Goal:
Transcribe every line of the listing below without any deviation. Write them as strings in a JSON array, leaving out blank lines.

[BEGIN Recorded information]

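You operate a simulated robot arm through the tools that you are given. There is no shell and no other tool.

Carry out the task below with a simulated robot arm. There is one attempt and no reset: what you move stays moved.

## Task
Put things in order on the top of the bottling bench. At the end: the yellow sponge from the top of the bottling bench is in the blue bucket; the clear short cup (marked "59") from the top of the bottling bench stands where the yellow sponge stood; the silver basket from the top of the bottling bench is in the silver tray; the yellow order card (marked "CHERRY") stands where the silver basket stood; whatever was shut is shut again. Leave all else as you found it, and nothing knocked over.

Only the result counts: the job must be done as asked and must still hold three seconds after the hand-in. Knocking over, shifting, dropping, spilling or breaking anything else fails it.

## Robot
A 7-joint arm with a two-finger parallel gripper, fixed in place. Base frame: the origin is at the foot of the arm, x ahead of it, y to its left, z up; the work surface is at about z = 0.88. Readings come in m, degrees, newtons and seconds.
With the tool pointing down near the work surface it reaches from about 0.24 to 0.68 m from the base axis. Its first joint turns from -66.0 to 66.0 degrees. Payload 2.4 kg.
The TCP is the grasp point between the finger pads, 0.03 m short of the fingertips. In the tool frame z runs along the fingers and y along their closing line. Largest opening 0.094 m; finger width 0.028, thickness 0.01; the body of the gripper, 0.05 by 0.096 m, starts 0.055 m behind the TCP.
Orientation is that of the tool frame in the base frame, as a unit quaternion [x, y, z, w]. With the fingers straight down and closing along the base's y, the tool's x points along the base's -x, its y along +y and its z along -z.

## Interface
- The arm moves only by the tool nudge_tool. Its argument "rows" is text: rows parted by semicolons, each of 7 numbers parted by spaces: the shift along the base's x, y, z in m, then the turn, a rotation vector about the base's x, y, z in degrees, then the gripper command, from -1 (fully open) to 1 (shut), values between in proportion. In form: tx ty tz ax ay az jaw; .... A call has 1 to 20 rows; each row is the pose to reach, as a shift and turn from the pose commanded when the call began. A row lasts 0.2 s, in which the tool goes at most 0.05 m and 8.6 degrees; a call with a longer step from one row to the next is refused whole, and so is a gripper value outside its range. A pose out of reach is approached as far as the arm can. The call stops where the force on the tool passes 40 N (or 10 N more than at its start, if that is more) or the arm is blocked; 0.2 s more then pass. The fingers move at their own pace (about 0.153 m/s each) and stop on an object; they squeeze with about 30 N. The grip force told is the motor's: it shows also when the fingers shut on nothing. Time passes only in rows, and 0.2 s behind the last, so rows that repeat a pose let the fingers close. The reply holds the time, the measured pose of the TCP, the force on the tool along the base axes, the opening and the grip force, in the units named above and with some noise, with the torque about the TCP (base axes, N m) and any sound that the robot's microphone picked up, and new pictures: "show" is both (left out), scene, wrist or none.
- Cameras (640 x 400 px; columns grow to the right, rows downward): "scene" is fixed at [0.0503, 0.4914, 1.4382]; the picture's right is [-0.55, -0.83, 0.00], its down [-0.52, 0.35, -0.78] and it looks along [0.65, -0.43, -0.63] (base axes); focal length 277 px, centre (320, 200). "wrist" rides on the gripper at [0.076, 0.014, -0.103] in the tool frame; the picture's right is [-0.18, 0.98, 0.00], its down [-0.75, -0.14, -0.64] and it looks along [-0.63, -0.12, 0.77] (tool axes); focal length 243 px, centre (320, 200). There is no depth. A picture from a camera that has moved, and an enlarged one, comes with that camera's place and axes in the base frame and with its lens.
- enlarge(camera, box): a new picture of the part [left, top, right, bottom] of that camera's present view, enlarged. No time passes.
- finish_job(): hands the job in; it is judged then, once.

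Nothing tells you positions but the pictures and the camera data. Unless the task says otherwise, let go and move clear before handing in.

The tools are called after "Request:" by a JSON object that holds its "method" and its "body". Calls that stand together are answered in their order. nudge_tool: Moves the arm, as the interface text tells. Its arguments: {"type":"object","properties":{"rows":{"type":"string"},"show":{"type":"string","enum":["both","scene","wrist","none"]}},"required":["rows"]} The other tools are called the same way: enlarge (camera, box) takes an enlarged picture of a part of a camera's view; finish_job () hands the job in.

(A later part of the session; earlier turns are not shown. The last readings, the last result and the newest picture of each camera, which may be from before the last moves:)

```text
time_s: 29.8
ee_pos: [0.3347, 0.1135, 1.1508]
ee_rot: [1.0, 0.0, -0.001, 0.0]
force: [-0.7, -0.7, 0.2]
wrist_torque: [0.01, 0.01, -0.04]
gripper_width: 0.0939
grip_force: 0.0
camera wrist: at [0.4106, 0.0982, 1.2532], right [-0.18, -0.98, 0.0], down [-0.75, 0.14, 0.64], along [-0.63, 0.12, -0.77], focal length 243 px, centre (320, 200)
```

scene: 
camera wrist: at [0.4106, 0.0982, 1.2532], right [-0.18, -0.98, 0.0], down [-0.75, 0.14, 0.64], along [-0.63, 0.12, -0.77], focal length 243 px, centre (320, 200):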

[END Recorded information]

Worked answer:
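[
  "You operate a simulated robot arm through the tools that you are given. There is no shell and no other tool.",
  "Carry out the task below with a simulated robot arm. There is one attempt and no reset: what you move stays moved.",
  "## Task",
  "Put things in order on the top of the bottling bench. At the end: the yellow sponge from the top of the bottling bench is in the blue bucket; the clear short cup (marked \"59\") from the top of the bottling bench stands where the yellow sponge stood; the silver basket from the top of the bottling bench is in the silver tray; the yellow order card (marked \"CHERRY\") stands where the silver basket stood; whatever was shut is shut again. Leave all else as you found it, and nothing knocked over.",
  "Only the result counts: the job must be done as asked and must still hold three seconds after the hand-in. Knocking over, shifting, dropping, spilling or breaking anything else fails it.",
  "## Robot",
  "A 7-joint arm with a two-finger parallel gripper, fixed in place. Base frame: the origin is at the foot of the arm, x ahead of it, y to its left, z up; the work surface is at about z = 0.88. Readings come in m, degrees, newtons and seconds.",
  "With the tool pointing down near the work surface it reaches from about 0.24 to 0.68 m from the base axis. Its first joint turns from -66.0 to 66.0 degrees. Payload 2.4 kg.",
  "The TCP is the grasp point between the finger pads, 0.03 m short of the fingertips. In the tool frame z runs along the fingers and y along their closing line. Largest opening 0.094 m; finger width 0.028, thickness 0.01; the body of the gripper, 0.05 by 0.096 m, starts 0.055 m behind the TCP.",
  "Orientation is that of the tool frame in the base frame, as a unit quaternion [x, y, z, w]. With the fingers straight down and closing along the base's y, the tool's x points along the base's -x, its y along +y and its z along -z.",
  "## Interface",
  "- The arm moves only by the tool nudge_tool. Its argument \"rows\" is text: rows parted by semicolons, each of 7 numbers parted by spaces: the shift along the base's x, y, z in m, then the turn, a rotation vector about the base's x, y, z in degrees, then the gripper command, from -1 (fully open) to 1 (shut), values between in proportion. In form: tx ty tz ax ay az jaw; .... A call has 1 to 20 rows; each row is the pose to reach, as a shift and turn from the pose commanded when the call began. A row lasts 0.2 s, in which the tool goes at most 0.05 m and 8.6 degrees; a call with a longer step from one row to the next is refused whole, and so is a gripper value outside its range. A pose out of reach is approached as far as the arm can. The call stops where the force on the tool passes 40 N (or 10 N more than at its start, if that is more) or the arm is blocked; 0.2 s more then pass. The fingers move at their own pace (about 0.153 m/s each) and stop on an object; they squeeze with about 30 N. The grip force told is the motor's: it shows also when the fingers shut on nothing. Time passes only in rows, and 0.2 s behind the last, so rows that repeat a pose let the fingers close. The reply holds the time, the measured pose of the TCP, the force on the tool along the base axes, the opening and the grip force, in the units named above and with some noise, with the torque about the TCP (base axes, N m) and any sound that the robot's microphone picked up, and new pictures: \"show\" is both (left out), scene, wrist or none.",
  "- Cameras (640 x 400 px; columns grow to the right, rows downward): \"scene\" is fixed at [0.0503, 0.4914, 1.4382]; the picture's right is [-0.55, -0.83, 0.00], its down [-0.52, 0.35, -0.78] and it looks along [0.65, -0.43, -0.63] (base axes); focal length 277 px, centre (320, 200). \"wrist\" rides on the gripper at [0.076, 0.014, -0.103] in the tool frame; the picture's right is [-0.18, 0.98, 0.00], its down [-0.75, -0.14, -0.64] and it looks along [-0.63, -0.12, 0.77] (tool axes); focal length 243 px, centre (320, 200). There is no depth. A picture from a camera that has moved, and an enlarged one, comes with that camera's place and axes in the base frame and with its lens.",
  "- enlarge(camera, box): a new picture of the part [left, top, right, bottom] of that camera's present view, enlarged. No time passes.",
  "- finish_job(): hands the job in; it is judged then, once.",
  "Nothing tells you positions but the pictures and the camera data. Unless the task says otherwise, let go and move clear before handing in.",
  "The tools are called after \"Request:\" by a JSON object that holds its \"method\" and its \"body\". Calls that stand together are answered in their order. nudge_tool: Moves the arm, as the interface text tells. Its arguments: {\"type\":\"object\",\"properties\":{\"rows\":{\"type\":\"string\"},\"show\":{\"type\":\"string\",\"enum\":[\"both\",\"scene\",\"wrist\",\"none\"]}},\"required\":[\"rows\"]} The other tools are called the same way: enlarge (camera, box) takes an enlarged picture of a part of a camera's view; finish_job () hands the job in.",
  "(A later part of the session; earlier turns are not shown. The last readings, the last result and the newest picture of each camera, which may be from before the last moves:)",
  "```text",
  "time_s: 29.8",
  "ee_pos: [0.3347, 0.1135, 1.1508]",
  "ee_rot: [1.0, 0.0, -0.001, 0.0]",
  "force: [-0.7, -0.7, 0.2]",
  "wrist_torque: [0.01, 0.01, -0.04]",
  "gripper_width: 0.0939",
  "grip_force: 0.0",
  "camera wrist: at [0.4106, 0.0982, 1.2532], right [-0.18, -0.98, 0.0], down [-0.75, 0.14, 0.64], along [-0.63, 0.12, -0.77], focal length 243 px, centre (320, 200)",
  "```",
  "scene: ",
  "camera wrist: at [0.4106, 0.0982, 1.2532], right [-0.18, -0.98, 0.0], down [-0.75, 0.14, 0.64], along [-0.63, 0.12, -0.77], focal length 243 px, centre (320, 200):"
]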